Routine selling that kept failing, and the actual reason
Context
An Indian D2C skincare brand that had been trying to sell routines for years, and watching that approach not convert. The brand's own diagnosis was that demand for routines didn't exist in the Indian market.
Buying Moment
Bundle-led commitment (routine, regimen, multi-product purchase)
Structural Unlock
A real bundle page, built with the convenience and customization that Shopify's one-product PDPs were never going to give them
Outcome
The brand built many bundles using our bundle builder. For the first time, they ran bundle-specific ads. The routine-selling thesis moved out of debate and into a working channel.

Key Takeaways
Routine selling had been failing for years and the brand had concluded India didn't want routines
Our diagnosis was different: Shopify is one-product-driven and couldn't render a real bundle
Our bundle builder gave them a real bundle page with convenience and customization in one surface
The brand built many bundles and ran their first bundle-specific ads as a result
The demand was real. The tool had been the bottleneck.
Routine selling kept failing. The brand thought demand was missing.
When we joined, the brand had been trying to sell routines for years. The thesis was right. The customer base was right. The category was right. What kept failing was the actual buying motion. Routine-led traffic showed up, browsed, and didn't convert at the rate the team thought it should.
The brand's own diagnosis was demand-side. India didn't want routines, the thinking went. People here bought one product at a time, they tried things, they decided. Routine was a Western marketing idea that the Indian buyer wasn't interested in. That was the working belief when we walked in.
The brand thought India didn't want routines. We thought the storefront couldn't sell them.
The gap was the tool, not the demand
Our read of the same situation was different. Shopify is built one product at a time. A PDP is a single product page. A collection is a list of single products. There is no native surface where a buyer can pick a real bundle, customize it, and check out as a single unit. The brand had been telling the routine story in their marketing while the buying tool was working against it.
So we brought in our bundle builder. It does the thing Shopify doesn't. A real bundle page, with the convenience of one-click commitment and the customization the buyer needs to feel the bundle is theirs.
Shopify is built one product at a time. Routine selling needed a bundle as a unit.
The bundle builder, and what it lets the brand do
The bundle builder gave the brand a surface they had never had on Shopify.
- Concern-based bundles, like a hydration bundle or a barrier-repair bundle
- Routine-based bundles, like a morning routine or an evening routine
Each bundle was a real buying unit. The buyer could see the products, customize the bundle to their concern, see the bundle price, and check out as one purchase.
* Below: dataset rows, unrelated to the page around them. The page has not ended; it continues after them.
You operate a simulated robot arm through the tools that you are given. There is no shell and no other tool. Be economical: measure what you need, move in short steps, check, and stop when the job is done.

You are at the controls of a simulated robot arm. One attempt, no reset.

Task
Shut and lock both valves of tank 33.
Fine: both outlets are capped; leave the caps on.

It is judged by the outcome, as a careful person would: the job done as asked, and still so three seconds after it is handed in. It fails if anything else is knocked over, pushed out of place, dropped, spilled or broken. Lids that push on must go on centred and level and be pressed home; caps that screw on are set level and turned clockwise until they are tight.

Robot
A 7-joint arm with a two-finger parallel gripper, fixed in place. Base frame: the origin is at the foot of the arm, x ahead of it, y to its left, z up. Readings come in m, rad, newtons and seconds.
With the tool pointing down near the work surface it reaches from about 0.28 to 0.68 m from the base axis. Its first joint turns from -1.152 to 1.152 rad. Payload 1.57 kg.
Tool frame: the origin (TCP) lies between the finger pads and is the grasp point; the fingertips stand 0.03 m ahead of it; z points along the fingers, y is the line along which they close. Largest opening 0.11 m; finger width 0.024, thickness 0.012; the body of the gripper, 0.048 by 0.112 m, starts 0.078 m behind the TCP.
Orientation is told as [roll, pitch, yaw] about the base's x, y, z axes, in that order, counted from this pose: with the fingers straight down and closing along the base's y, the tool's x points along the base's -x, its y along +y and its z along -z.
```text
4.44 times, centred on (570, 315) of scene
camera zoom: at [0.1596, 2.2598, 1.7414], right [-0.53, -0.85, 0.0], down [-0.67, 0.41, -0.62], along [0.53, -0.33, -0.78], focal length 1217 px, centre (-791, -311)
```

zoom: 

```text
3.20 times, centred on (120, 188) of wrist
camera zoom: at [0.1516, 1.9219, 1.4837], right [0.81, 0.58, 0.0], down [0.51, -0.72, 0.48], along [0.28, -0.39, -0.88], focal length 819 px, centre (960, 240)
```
Not five tabs of PDPs and a mental note about which goes with which. One surface.
The team built many bundles. And for the first time, they ran bundle-specific ads, sending campaign traffic directly into a bundle surface instead of into a PDP grid that asked the buyer to assemble a routine themselves.
- We picked the concern or routine the bundle was built for
- Bundle builder generated the bundle surface in minutes
- Team selected products, set customization rules, plugged in copy
- Live in days, with bundle-specific ad traffic pointed at it
Routines now had a buying surface. The brand could point ads at it and watch what happened, instead of arguing about whether the demand existed.
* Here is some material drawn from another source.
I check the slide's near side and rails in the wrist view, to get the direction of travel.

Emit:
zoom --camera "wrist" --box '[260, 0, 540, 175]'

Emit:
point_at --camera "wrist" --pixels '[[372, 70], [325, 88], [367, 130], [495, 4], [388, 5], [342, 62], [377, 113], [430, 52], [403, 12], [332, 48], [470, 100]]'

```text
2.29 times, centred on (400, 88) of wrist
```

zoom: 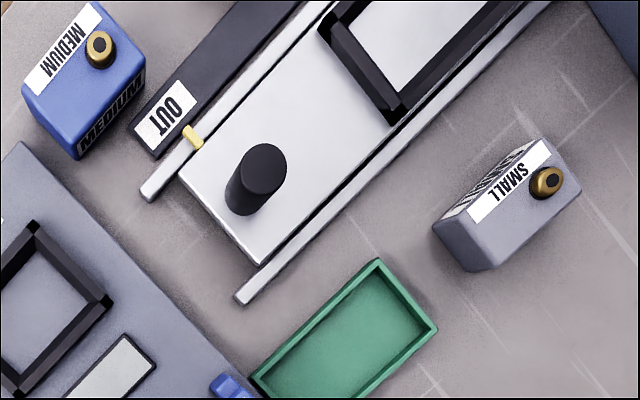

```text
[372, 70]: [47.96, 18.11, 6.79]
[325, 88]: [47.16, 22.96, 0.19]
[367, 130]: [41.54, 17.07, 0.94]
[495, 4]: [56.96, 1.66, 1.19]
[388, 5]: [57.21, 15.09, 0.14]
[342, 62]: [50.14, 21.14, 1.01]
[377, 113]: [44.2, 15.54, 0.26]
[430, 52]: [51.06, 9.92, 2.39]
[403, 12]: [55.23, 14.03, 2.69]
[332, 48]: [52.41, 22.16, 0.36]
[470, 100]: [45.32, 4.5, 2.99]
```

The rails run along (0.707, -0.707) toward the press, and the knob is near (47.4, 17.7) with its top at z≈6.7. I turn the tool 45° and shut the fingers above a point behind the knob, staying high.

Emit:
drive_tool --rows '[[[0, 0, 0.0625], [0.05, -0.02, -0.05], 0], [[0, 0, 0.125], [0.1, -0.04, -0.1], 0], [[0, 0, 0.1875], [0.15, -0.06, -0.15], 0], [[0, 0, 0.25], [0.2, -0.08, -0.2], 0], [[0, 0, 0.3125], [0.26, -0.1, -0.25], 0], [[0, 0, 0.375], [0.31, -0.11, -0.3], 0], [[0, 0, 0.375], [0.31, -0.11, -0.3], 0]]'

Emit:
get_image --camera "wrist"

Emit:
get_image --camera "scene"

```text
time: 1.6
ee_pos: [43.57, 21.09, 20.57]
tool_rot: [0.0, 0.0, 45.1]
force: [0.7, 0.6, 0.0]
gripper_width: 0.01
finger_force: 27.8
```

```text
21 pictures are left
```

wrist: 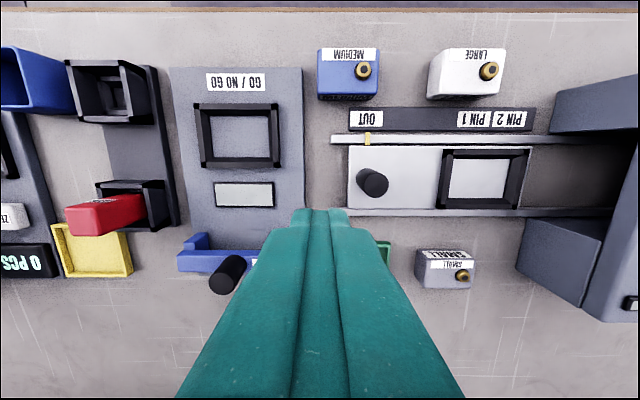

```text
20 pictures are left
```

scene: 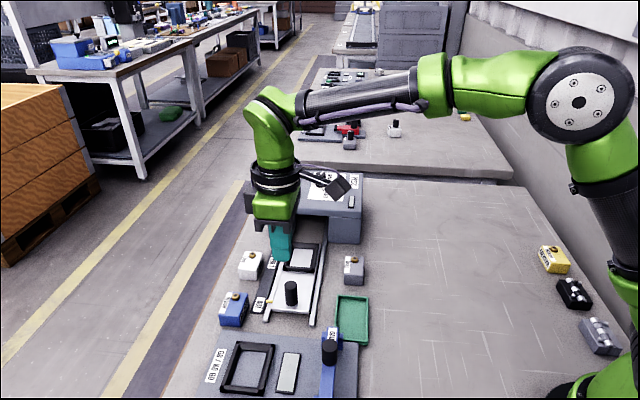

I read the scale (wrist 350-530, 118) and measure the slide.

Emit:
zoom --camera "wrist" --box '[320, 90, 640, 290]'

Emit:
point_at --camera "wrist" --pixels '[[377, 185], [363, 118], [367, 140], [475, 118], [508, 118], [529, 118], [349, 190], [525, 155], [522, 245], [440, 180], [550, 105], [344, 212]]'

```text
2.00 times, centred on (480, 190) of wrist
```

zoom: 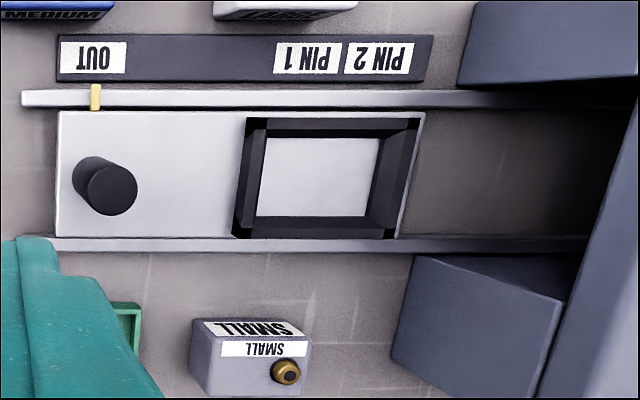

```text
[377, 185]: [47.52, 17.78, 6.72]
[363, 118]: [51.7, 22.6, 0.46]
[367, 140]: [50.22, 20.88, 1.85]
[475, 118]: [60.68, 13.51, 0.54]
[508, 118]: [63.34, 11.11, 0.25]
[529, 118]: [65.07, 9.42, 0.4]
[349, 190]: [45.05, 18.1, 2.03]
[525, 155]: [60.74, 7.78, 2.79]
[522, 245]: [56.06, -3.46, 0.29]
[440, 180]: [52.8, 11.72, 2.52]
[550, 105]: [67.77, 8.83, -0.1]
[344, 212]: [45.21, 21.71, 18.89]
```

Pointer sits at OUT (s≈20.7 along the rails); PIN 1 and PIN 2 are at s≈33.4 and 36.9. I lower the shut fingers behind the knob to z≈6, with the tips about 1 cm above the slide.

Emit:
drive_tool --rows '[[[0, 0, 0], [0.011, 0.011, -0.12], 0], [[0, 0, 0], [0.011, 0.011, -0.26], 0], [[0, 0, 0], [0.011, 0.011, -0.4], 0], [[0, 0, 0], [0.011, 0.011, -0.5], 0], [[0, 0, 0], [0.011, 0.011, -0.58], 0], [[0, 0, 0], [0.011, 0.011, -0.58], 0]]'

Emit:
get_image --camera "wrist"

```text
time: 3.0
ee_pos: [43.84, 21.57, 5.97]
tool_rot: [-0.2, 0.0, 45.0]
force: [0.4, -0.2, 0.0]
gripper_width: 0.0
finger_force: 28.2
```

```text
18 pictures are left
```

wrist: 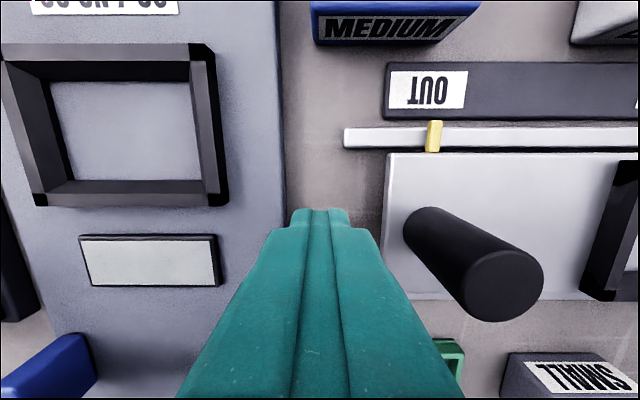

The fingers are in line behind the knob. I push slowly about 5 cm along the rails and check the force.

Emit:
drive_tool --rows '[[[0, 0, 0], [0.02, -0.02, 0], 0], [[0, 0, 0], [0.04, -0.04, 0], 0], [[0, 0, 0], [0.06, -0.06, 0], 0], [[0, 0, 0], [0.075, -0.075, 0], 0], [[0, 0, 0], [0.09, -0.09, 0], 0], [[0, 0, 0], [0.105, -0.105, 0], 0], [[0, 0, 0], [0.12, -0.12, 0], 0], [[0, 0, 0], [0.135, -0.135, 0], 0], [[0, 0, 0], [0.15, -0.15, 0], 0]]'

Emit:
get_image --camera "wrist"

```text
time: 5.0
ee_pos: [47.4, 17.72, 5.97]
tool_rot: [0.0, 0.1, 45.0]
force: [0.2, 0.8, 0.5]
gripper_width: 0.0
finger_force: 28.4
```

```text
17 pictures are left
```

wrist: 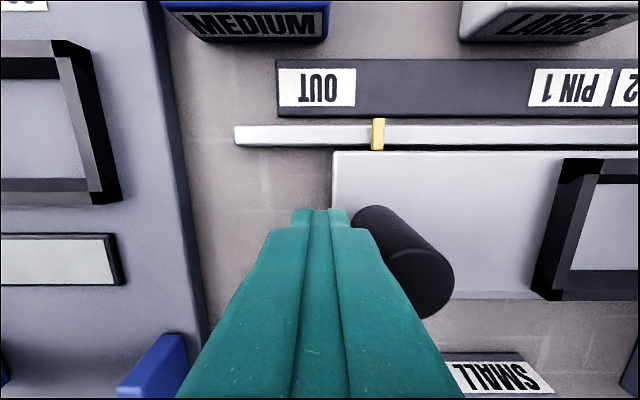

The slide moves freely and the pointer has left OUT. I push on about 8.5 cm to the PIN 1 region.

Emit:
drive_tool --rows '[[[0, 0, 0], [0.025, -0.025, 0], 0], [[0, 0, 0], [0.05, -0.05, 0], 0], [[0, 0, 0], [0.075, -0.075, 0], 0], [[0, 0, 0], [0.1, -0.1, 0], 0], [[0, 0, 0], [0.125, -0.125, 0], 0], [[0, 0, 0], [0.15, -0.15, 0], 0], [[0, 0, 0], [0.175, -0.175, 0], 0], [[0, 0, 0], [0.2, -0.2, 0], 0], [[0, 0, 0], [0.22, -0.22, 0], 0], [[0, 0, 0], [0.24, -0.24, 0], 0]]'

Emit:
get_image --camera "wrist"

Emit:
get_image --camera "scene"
Routine selling went from thesis to working channel
- The brand built many bundles, each fitted to a specific concern or routine
- For the first time, the team ran ads pointed at bundles, not at PDPs
- Buyers could commit to a routine in one purchase, with the customization they needed
- The team stopped debating whether India wanted routines and started measuring how each bundle performed
For the first time, they had a routine ad pointing at a routine surface.
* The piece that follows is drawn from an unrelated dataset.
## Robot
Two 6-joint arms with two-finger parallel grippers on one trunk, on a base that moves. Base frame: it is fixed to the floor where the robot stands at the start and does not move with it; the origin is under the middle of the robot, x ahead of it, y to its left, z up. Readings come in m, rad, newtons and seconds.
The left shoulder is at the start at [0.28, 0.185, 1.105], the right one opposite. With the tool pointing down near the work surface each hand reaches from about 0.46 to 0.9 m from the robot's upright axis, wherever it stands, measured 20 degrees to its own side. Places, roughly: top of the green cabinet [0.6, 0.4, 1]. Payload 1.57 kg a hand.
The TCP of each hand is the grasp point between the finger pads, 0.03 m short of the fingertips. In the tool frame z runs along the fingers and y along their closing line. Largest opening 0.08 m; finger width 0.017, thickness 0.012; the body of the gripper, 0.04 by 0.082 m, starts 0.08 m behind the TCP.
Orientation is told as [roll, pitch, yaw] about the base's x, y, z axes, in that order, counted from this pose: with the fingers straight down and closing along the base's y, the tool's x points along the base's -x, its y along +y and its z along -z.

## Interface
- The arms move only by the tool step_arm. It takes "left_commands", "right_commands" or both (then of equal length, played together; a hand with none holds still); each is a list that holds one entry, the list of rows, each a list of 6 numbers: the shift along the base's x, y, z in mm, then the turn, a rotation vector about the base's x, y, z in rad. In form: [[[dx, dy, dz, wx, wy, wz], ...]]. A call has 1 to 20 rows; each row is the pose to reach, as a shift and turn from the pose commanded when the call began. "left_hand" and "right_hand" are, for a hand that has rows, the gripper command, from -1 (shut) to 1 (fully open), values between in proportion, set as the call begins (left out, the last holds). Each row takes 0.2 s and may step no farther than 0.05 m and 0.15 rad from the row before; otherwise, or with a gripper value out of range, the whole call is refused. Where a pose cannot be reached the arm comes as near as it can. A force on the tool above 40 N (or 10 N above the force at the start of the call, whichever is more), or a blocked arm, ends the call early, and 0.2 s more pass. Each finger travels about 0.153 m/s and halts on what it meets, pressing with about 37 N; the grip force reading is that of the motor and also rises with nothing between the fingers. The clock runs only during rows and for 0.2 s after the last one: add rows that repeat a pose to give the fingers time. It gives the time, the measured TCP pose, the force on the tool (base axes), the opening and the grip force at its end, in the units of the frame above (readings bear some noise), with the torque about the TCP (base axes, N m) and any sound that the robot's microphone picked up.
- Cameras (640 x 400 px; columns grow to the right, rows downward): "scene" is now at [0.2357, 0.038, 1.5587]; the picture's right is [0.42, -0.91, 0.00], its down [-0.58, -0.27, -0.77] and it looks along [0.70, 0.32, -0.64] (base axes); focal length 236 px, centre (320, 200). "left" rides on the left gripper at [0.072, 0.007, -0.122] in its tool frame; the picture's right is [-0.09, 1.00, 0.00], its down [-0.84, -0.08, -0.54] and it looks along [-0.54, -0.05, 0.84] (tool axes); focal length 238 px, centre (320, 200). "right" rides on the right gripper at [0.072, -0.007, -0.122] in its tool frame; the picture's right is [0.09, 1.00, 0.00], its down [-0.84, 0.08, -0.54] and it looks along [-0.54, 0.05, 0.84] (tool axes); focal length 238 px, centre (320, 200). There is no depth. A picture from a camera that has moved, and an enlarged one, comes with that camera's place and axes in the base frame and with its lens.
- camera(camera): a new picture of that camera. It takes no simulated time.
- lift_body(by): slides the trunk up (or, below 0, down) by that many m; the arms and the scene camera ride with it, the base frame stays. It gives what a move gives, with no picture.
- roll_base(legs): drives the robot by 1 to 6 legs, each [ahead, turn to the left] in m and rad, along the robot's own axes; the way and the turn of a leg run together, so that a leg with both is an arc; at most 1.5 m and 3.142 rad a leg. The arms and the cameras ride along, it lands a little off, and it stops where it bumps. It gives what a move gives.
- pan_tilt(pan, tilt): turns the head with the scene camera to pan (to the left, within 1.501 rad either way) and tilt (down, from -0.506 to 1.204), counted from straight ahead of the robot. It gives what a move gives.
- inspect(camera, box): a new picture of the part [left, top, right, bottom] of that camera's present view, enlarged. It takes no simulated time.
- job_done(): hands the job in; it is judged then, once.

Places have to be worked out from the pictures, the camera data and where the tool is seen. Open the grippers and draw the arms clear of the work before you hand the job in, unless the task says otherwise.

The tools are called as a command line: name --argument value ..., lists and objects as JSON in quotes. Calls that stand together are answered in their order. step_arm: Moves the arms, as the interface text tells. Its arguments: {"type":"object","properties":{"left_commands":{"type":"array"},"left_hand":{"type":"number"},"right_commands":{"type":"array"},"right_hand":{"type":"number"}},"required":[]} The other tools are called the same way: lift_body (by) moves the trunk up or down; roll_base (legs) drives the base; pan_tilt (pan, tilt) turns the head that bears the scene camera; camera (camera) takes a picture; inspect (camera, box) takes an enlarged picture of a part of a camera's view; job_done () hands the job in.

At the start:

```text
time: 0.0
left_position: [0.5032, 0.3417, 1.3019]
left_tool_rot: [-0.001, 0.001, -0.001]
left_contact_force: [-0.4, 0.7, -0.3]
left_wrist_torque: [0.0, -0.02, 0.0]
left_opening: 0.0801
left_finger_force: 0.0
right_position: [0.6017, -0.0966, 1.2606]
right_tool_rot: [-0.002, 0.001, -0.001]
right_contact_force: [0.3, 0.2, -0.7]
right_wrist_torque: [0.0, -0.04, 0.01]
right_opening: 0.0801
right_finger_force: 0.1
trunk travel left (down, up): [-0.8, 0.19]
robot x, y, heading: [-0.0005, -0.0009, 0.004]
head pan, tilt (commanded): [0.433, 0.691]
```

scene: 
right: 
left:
The brand was right about routines. They were wrong about why it wasn't working.
Most of the time when something isn't converting, the assumption is the demand isn't there. Sometimes that's true. In this case, demand for routines was real, the brand had been selling it correctly in their marketing, and the tool they were trying to convert it through was a single-product page that physically couldn't accept a bundle. Once we replaced the tool, the same demand started converting.
- A real bundle page, not a multi-PDP workaround
- Convenience and customization in the same surface
- First bundle-specific ads, pointing at bundle surfaces
Demand for routines was real all along. The buying tool was the bottleneck.